— BEGIN PASSAGE GIVEN —

Strongman FAQ | Golden Grip

Strongman FAQ | Golden Grip

Find the answers to the most common questions about strongman here. Including technique tips, exercises, training methodologies, and practical advice to get started with getting stronger in strongman.

WHAT IS STRONGMAN

Strongman training is a style of strength and conditioning based on the events contested in strongman competitions. It uses unconventional implements, logs, atlas stones, farmer walk handles, yokes, axle bars, and tyres to build total-body power, strength, and endurance simultaneously.

Unlike powerlifting (three specific barbell lifts) or bodybuilding (aesthetic focus), strongman emphasises real-world functional strength. It is one of the most complete and engaging training styles available, and no two workouts feel the same.

A strongman competition is a strength sport event where athletes compete across multiple events testing power, strength, endurance, and grip. Common events include the deadlift (often with a car or axle bar), farmer's walk, atlas stones, log press, yoke carry, and truck pull.

Competitions are organised by weight class and experience level, from local novice events to international professional competitions like World's Strongest Man, broadcast in over 80 countries. Entry-level competitions are accessible to any serious strength athlete.

A strongman exercise is any movement using implements or loading patterns typical of strongman competition, generally characterised by heavy, awkward objects that challenge grip, stability, and full-body coordination simultaneously.

The most common strongman exercises are the farmer's walk, log press, atlas stone loading, yoke carry, tyre flip, and axle deadlift. All of these heavily tax grip strength, which is why dedicated grip training is non-negotiable in any serious strongman program.

BENEFITS & RESULTS

Strongman training produces a uniquely complete physical adaptation:

  • Total-body muscle development: Multi-joint movements with heavy implements recruit more stabiliser muscles than standard barbell training.
  • Grip strength: Farmer walks, stone lifting, and axle deadlifts are among the most effective grip training methods that exist.
  • Cardiovascular conditioning: Event training like carries and medleys creates a metabolic demand comparable to interval training.
  • Bone density and connective tissue strength: Heavy loading across multiple movement patterns builds resilient tendons, ligaments, and bones.
  • Mental toughness: Completing a heavy farmer walk when your grip is failing builds a level of resilience that carries over into every area of training and life.

Yes, for the vast majority of people, strongman-style training is extremely good for you. It develops strength, muscle mass, cardiovascular fitness, grip endurance, and mental resilience in a single program.

— END PASSAGE GIVEN —
— BEGIN LISTED ENTRIES —

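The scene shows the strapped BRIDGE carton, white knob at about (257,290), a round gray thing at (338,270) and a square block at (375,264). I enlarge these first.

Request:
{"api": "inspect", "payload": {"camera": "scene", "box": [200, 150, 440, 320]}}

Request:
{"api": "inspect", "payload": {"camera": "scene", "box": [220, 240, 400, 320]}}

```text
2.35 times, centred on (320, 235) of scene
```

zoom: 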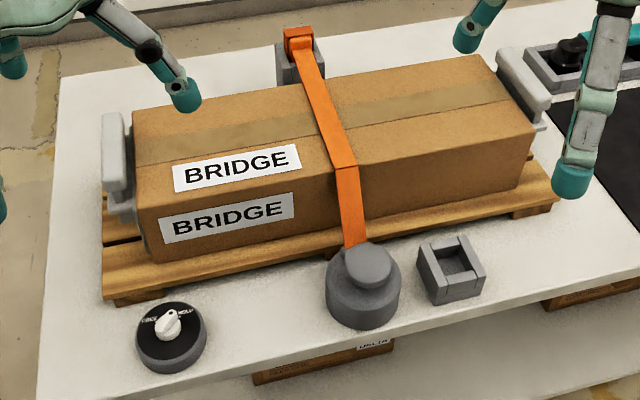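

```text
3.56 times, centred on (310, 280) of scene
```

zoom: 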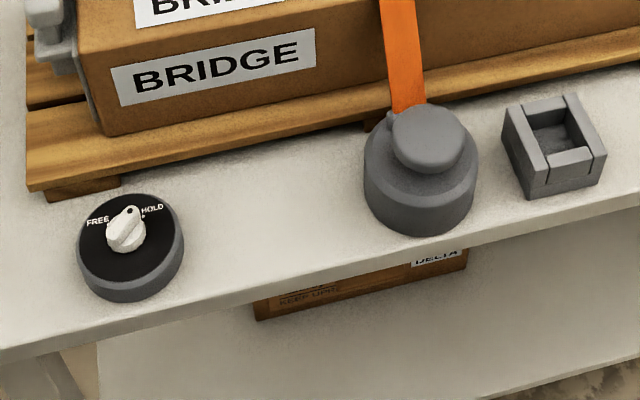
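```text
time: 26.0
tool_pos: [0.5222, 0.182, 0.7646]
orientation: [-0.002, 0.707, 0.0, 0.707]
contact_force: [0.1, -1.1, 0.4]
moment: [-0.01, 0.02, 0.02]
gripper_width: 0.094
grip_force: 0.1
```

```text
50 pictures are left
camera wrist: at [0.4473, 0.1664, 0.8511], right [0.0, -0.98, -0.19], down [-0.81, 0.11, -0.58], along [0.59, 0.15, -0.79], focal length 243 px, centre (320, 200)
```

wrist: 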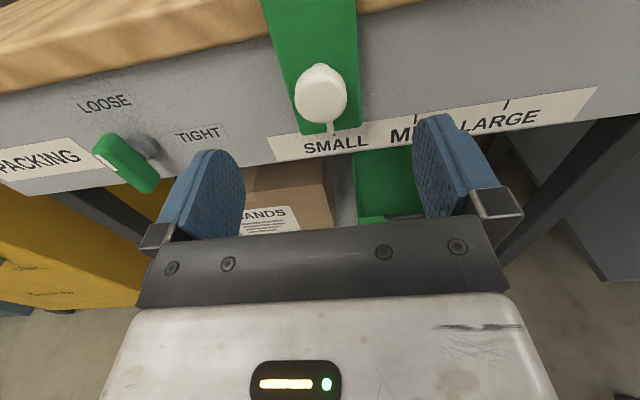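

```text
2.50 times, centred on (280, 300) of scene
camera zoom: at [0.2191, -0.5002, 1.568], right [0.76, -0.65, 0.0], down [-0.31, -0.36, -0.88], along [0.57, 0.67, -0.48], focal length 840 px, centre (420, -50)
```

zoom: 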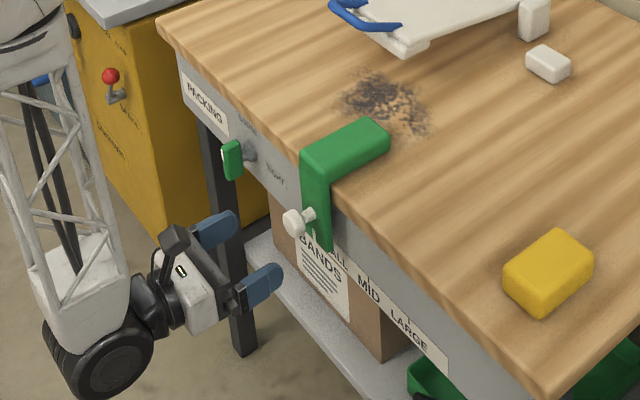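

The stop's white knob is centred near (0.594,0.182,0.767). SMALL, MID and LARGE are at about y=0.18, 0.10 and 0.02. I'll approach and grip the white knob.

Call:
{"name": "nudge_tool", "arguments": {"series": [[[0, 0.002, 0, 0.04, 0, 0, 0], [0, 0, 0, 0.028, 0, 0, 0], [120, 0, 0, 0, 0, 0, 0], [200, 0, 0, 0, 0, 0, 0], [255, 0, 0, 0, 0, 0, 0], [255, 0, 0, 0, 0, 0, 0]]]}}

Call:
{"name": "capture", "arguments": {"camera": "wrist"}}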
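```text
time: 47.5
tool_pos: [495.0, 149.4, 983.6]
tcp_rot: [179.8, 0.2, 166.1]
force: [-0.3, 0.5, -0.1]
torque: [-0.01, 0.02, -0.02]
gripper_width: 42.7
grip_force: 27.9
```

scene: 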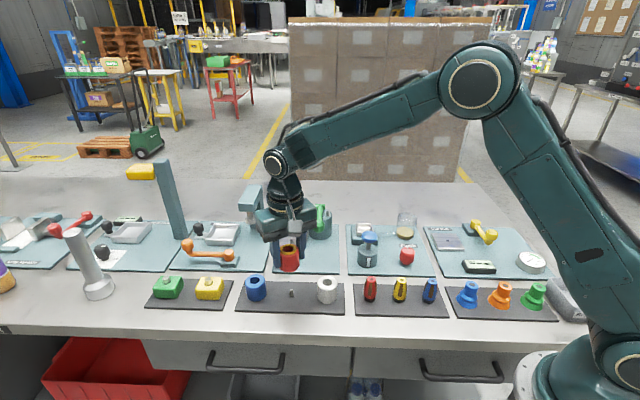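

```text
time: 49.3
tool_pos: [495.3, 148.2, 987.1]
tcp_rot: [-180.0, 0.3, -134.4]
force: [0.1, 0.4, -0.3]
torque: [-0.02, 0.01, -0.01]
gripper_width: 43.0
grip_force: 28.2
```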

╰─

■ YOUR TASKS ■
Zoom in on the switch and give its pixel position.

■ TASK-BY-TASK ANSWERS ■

— END LISTED ENTRIES —

■ YOUR TASKS ■
1 > Write out the passage given from "Unlike powerlifting (three" to "feel the same.", both included.
2 > Extend the passage given, starting right after its last sentence.

■ TASK-BY-TASK ANSWERS ■
1 >
Unlike powerlifting (three specific barbell lifts) or bodybuilding (aesthetic focus), strongman emphasises real-world functional strength. It is one of the most complete and engaging training styles available, and no two workouts feel the same.

2 >
The functional nature of strongman movements translates directly to everyday physical capacity in a way that machine-based training does not. Research consistently shows heavy compound loading improves bone density, metabolic health, insulin sensitivity, and longevity markers.

The main risks come from progressing too quickly or neglecting technique on heavy movements. Start with manageable weights, build technique first, and strongman training is safe and sustainable for almost everyone.

Yes, strongman training is highly effective for building muscle, often more so than traditional bodybuilding for certain muscle groups.

The entire posterior chain (glutes, hamstrings, lower and upper back), forearms and hands from constant grip demands, traps and upper back from carries, and shoulders from overhead pressing all respond extremely well to strongman-style loading.

The key hypertrophy mechanism is mechanical tension under load — the same driver as any effective resistance training — but applied across more muscle groups simultaneously, making it exceptionally time-efficient for building total-body mass.

HEALTH & LIFESTYLE

The honest answer: the majority of professional strongmen competing at the elite level are not natural. Strongman at the top level has a well-documented history of performance-enhancing drug use, primarily anabolic steroids, growth hormone, and insulin, which allow faster recovery and greater muscle mass.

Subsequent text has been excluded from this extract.